Miami Herald (MH) - Tuesday, July 16, 1991
Elinor Burkett; Herald Staff Writer
Despite rising public concern that health care workers might infect patients, the Centers for Disease Control did not call for mandatory testing but returned to an old theme: the need for meticulous infection-control procedures.
"We must get across to the public that in most medical situations there's no more risk from a potentially HIV-infected nurse or doctor than from a lawyer, cab driver or teacher," said Dr. James Mason, U.S. Public Health Service head.
"However, when surgery is performed, patients need to know that they will be protected by their dentists and physicians scrupulously following the universal precautions and recommended infection controls -- such as the sterilization of equipment, use of gloves and proper care of sharp instruments."
The CDC called on physicians who do "exposure-prone" procedures to undergo AIDS testing. Such procedures include abdominal, gynecological or heart surgery, root canals or tooth extractions, said Dr. Louis Sullivan, secretary of Health and Human Services.
Health professionals who work in these areas and test positive should avoid risky procedures unless they inform patients and have the advice of an expert review panel. The guidelines call for such panels to be established across the country.
The recommendations follow months of debate provoked by the cases of five Floridians infected with HIV in the office of Dr. David Acer of Stuart. There have been no other cases of patients contracting the virus in a health care setting, according to the CDC.
It remains unclear whether Acer infected the five directly, as originally believed, or by using nonsterile equipment. The AIDS virus is transmitted through sexual contact, blood transfusion or sharing of infected needles.
Despite the CDC recommendations, experts predict that more restrictive policies, including mandatory testing of all surgeons, will become common in hospitals because of the threat of lawsuits.
"It's quite possible," said John Ross of the American Hospital Association. "Hospitals are community institutions, and I think we can expect that different hospitals will have different standards."
Some members of the medical community insist that the Acer case has been blown out of proportion and that testing health workers is pointless.
"As individuals we all want the most risk-free possible environment, but the risk is already infinitesimal," said Dr. Mervyn Silverman, president of the American Foundation for AIDS Research. "Testing might reduce that risk a tad, but at what cost? How often should physicians be tested? . . . We all know you can test negative today and still be infected.
"We also know that you can be negative and still infect your patients through sloppy infection control.

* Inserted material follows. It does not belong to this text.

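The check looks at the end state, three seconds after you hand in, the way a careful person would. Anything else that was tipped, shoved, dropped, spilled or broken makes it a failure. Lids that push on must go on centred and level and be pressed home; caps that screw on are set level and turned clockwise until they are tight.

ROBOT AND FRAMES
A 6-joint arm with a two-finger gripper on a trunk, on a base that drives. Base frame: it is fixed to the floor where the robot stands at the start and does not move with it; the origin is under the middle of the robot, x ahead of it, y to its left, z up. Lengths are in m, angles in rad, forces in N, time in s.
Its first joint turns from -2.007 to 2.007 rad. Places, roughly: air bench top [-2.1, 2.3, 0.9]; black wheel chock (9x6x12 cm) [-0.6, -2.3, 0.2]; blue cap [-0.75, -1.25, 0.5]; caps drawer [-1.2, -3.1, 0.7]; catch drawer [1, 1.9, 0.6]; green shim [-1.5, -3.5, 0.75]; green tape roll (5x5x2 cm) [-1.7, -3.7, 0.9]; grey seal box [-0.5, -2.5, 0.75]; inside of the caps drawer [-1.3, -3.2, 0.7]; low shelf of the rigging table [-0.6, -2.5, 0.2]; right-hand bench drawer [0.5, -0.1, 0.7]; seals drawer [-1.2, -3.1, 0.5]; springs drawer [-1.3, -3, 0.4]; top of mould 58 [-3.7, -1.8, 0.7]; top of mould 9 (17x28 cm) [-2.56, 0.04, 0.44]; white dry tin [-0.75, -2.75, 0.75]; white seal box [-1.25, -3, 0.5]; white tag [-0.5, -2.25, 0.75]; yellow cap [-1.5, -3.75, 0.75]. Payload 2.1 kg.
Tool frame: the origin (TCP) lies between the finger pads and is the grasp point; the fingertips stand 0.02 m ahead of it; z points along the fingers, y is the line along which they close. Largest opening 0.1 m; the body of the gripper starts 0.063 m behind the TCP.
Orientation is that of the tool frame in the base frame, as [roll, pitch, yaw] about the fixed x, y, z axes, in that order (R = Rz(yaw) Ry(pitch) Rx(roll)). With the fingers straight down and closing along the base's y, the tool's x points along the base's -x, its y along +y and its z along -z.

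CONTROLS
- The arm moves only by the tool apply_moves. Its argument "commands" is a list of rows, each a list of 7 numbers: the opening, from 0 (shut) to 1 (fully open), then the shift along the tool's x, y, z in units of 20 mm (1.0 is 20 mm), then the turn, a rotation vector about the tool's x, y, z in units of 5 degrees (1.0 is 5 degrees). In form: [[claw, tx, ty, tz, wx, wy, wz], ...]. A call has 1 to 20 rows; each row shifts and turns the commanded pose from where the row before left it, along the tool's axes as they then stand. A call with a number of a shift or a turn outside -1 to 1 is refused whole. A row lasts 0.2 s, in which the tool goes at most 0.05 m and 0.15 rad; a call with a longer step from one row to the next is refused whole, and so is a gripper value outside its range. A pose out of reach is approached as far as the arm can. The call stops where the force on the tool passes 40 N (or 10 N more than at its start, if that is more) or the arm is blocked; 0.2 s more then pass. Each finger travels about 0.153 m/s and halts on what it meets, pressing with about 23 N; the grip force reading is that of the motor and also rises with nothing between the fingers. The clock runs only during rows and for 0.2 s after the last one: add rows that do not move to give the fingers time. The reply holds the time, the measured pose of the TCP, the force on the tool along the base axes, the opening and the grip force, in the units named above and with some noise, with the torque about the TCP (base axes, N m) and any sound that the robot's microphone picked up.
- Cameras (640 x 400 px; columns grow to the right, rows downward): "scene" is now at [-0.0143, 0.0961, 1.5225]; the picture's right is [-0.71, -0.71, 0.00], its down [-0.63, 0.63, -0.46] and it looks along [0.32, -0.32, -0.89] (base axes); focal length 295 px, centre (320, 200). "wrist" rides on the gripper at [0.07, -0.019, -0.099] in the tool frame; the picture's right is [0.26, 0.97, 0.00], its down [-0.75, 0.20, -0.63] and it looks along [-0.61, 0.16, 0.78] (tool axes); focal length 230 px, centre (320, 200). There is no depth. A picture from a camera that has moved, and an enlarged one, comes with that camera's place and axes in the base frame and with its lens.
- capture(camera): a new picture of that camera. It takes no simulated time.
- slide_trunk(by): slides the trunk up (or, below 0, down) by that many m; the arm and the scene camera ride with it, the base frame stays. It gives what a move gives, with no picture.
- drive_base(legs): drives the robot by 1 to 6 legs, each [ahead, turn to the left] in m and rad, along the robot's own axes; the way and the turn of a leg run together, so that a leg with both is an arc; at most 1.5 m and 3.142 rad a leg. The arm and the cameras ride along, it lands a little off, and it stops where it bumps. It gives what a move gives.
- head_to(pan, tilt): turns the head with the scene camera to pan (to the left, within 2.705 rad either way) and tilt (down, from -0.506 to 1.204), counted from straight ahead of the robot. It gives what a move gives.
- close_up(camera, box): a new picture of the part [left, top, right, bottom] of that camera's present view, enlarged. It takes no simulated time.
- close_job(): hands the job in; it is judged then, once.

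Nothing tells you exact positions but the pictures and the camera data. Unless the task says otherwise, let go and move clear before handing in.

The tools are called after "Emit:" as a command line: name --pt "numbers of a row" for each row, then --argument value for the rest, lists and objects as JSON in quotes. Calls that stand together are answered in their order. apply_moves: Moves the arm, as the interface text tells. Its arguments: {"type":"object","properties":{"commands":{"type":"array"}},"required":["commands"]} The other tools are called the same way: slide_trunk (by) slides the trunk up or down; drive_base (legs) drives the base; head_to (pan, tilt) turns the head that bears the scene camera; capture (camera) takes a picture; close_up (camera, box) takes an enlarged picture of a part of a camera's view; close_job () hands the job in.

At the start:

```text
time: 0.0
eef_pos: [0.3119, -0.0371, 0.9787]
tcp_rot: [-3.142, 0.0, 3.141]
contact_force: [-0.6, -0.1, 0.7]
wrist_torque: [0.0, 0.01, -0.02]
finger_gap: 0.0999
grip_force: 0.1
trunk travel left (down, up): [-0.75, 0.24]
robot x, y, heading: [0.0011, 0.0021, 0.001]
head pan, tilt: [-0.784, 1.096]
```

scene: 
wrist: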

"The problem is that the exception has become the rule and the rule has been forgotten. The rule is that hundreds of thousands have been treated by HIV-infected health care workers with no problem. The exception is that five patients were infected by one dentist who wasn't careful with his equipment."
But one exception, Acer's patient Kimberly Bergalis, now near death, insisted that patients deserve more protection than voluntary guidelines offer. "If laws are not formed to provide protection, then my suffering and death was in vain," she wrote in April.